It was a family day and to end it, he was going to teach our big girl how to cook a real meal. This was a big deal because up until now she's been the dessert queen, but never the chef. Tonight she would make dinner.
Things went wrong just as soon as I took the chicken out of the fridge. She saw the label and her eyes filled up with tears. "Foster Farms. They torture their chickens. I can't eat that."
All at once I could see, ready or not we were going to have one of life's hard moments. Just when everything was going so well.
"I know honey, it's Foster Farms and we normally don't like to eat that, but these chickens are dead now, and it would be disrespectful of us not to eat them. We can't just throw them in the garbage." I said, feeling a little like a Nazi collaborator, making the best of a bad situation. "We have to eat them."
"I can't. I can't cook them."
And so she didn't.
I prepared the chicken, feeling pulled between my girl's tender heart and the way of the world. I plucked each thigh from the package, dried it and rubbed it in a special salt and pepper mixture "Angelo's Salt." I added a little marinade and let them rest.
Her father was gruffly sympathetic. He's too much of a pragmatist, and the two of us are too old, to get weepy over this injustice. We do what we can. For the world and for our family. It's a balance.
After I prepared the chicken I followed her upstairs. She had Googled images of factory chickens and was weeping over them. Oh, 13. I still remember how strong one's sense of right and wrong can be at this age. Part of me regrets that this sense of righteousness fades as one gets older. Pragmatism takes over. One becomes better able to weigh the value of the "greater good."

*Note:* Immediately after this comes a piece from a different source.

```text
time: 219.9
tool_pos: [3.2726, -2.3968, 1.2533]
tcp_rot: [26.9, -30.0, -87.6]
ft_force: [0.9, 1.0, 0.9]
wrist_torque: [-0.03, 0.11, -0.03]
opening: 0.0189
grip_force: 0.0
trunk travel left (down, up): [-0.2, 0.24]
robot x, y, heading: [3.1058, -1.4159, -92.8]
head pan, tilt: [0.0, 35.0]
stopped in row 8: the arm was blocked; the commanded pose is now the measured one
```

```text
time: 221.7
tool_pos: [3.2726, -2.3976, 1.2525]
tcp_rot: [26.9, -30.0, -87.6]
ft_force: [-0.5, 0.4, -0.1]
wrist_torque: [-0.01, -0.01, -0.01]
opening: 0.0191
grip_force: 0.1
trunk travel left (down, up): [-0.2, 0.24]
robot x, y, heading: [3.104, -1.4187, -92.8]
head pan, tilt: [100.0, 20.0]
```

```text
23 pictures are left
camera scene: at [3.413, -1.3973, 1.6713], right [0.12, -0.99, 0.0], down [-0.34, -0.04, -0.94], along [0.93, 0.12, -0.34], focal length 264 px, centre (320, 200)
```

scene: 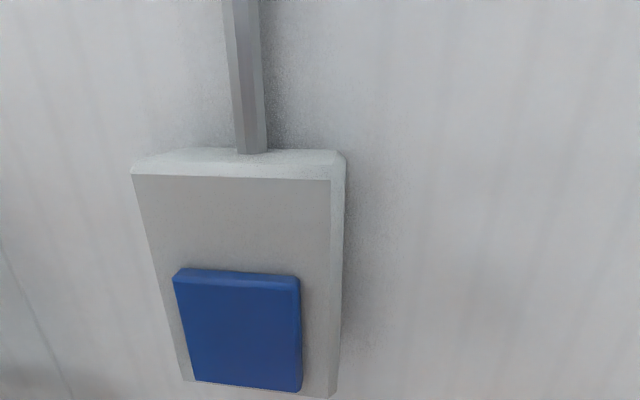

And so it was time to explain the hard choices one makes in life. And while this was not the first time, it felt meaningful.
"My Angel." I said. "It is important that you understand a few things about the world. Do you know why Foster Farms continues to exist?" She looked at me with a baleful eye. And can I just say that this is the first time in my life when someone has looked at me thus, so that I truly understood the meaning of the phrase "baleful eye." And it didn't feel good. Which I suppose, is to be expected.
"So that they can torture chickens."
No. They do not exist because they torture chickens. Think about it. Why do they exist?
"Because people don't know the truth about what they do to the chickens before they kill them."
No, my angel. There are people who know what they do. Use your big brain and tell me. Why do they exist?
"Because they're cheap."
Yes. Now you understand. I can buy a Foster Farms chicken in the store for $5. Or I can go to Whole Foods and buy a free-range chicken for $11. Do you think everyone can afford an $11 chicken?
"No." Baleful eye, firmly in place. The strong sense of injustice.
It's not that people want chickens to suffer. Or that they don't care about the poor chickens. But sadly, grain-fed, free range chickens who have been raised and killed in a humane manner are a lot more expensive than factory chickens.
I don't know why this is. It makes zero sense to me. But as a society we seem willing to accept the situation. This is one of the many aspects of society that her generation will hopefully decide to address. Because mine has failed. For all the baby-boomer, touchy-feely spouting about equality and making the world a better place, we have let the factory farms not only take over, but completely shut us out of the process. It is literally easier to get into NASA than it is a factory meat-processing plant.
A glimmer of terrible understanding appears in her eye. My smart girl, she gets it.
My love. You have such a big heart and I love you for it. We have a lot of friends who can afford to pay more for grain-fed animals-who-live-free-on-the-open-range-and-die-in-a-humane-manner for dinner every night. But this food does not sustain the world. Not yet. So why don't you take that big heart of yours, along with your big brain, and think about a way to solve this problem.
And I'm pretty sure she is upstairs right now, thinking it through, and figuring it out.
I had a similar conversation once with a woman who said in what I can only refer to as "Enraged UC-Davis-Knowitall-ese" that she would NEVER let her child eat a PURDUE chicken.
I gently reminded her that she and her husband made a combined $300k/year and that maybe their Mexican housekeeper had a somewhat more difficult decision to make. She just walked away.
The free-range chickens didn't keep her kid from being an insufferable brat, either.
Posted by: Betzsteve | 01/16/2012 at 12:53 PM
What a great post. I've always enjoyed your writing, but I really love your stories of your girls.
Your girls are lucky to have you as a mom.